Hempstead
church sits alone in the flat fields less than a mile
from the coast in north-east Norfolk. On a summer's day
it is a very pleasant place to be, despite the busy
traffic of tractors bringing in the harvest and
holidaymakers heading for the beach. But how different it
is in winter! For then, sea frets spread like smoke
across the bare soil, the few trees drip with damp, and
the occasional farmworker on a bike is the only movement
in the ancient, narrow lanes. It might be any century. It
seems impossible that we are less than 150 miles from
central London.
St Andrew is not a remarkable church. It is as serene as
its setting, a place where not a lot happens. Damp
greenness spots the font, but this makes it more organic,
as if the whole place is comfortably blending into the
fields. A couple of medieval angels look from a north
window into the silence. Most curiously out of place,
three massive baroque bench ends that came here from
Kings College Chapel in Cambridge. A contrast with the
homely hand-painted decalogue boards in the simple
sanctuary, the handwritten roll of honour. Such is the
setting, then, for one of East Anglia's most remarkable
art objects, the late 14th Century rood screen.

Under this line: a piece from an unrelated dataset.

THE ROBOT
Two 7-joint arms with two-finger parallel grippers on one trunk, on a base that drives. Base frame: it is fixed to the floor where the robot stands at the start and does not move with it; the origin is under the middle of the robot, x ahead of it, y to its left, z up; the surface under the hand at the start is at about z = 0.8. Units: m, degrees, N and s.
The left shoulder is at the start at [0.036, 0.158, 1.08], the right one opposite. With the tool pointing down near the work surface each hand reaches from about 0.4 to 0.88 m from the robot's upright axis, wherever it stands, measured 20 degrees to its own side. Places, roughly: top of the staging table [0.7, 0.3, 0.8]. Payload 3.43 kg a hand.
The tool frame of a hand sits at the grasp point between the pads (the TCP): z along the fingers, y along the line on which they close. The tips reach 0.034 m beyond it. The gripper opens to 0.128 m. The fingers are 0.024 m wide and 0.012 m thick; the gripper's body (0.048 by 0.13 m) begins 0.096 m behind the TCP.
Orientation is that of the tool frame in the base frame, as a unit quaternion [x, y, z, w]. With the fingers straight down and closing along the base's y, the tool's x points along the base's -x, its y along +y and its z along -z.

The Hempstead screen is appropriately rustic, even rough
and ready. The uneven top beam is completely unrestored,
and indeed, the whole piece has only been lightly touched
since its original construction. But the real
significance of this screen comes from the quality of the
painting. It is exquisite, and certainly on a par with
Norfolk's best at Barton Turf. Indeed, if it were in
better condition it would be as well known as the screen
there. Norfolk's most famous screen is at Ranworth, but
the painting there is certainly not as fine as that here
at Hempstead. I first came here many years ago with the
late Tom Muckley, who had seen many more screens than me.
He pointed out the superb quality of the panels featuring
St Stephen and St Lawrence, and the use of that pale and
radiant blue, fabulously expensive to produce and unique
in his experience.
One winter's day in February 1982,
someone came into St Andrew and used a screwdriver to
remove one of the boards of the rood screen. It was an
image of St Eligius, patron Saint of farriers, found once
only elsewhere on a screen in East Anglia. He stands at
his forge working on the leg he has miraculously removed
from the no doubt astonished horse beside him. The panel
has never been found. But what remains tells us how
splendid the screen must have been when it was new, and
makes us mourn for what has been lost here and all over
England.
The screen dado consists of two ranges of eight panels
each, the panels arranged in pairs, some pairs
significant, others apparently not so. They are, on the
north side:
I: St Juliana - she has the devil on a halter
II: this image is lost to us
III: St Helen - little remains, but the label at the
bottom survived
IV: this image is lost to us, but enough of the label
survives to show it was probably St Agnes, possibly St
Agatha
V: St Theobald, a Bishop
VI St Denis, another Bishop - he holds his severed head
in his hands
VII: St John of Bridlington. He holds a fish, and is
curiously represented as a Bishop, which he wasn't
VIII: St Giles, with the hart he rescued sitting at his
feet
On the south side:
IX: St George, splendid with a red beard and the English
banner above his head
X: St Erasmus, rather gruesome, his entrails being wound
out on a windlass
XI: St Stephen, holding stones, the instruments of his
martyrdom
XII: St Lawrence, with a gridiron, the instrument of his
martyrdom
XIII: St Blaise, patron Saint of woolcombers, as a Bishop
XIV: St Francis as a friar, holding up his hands to show
the stigmata
XV: St Leonard, patron Saint of prisoners, in fetters
XVI: St Eligius, the stolen panel. The photograph here is
taken from the book English Church Screens by
Aymer Vallance, Batsford, 1936.
Coming back to Hempstead in the
summer of 2019 I found the church open, an act of faith.
If the Hempstead screen was in the Victorian and Albert
Museum we would all happily head down to London to see
it, but here it sits quietly in a Norfolk field awaiting
pilgrims and strangers to pay it homage.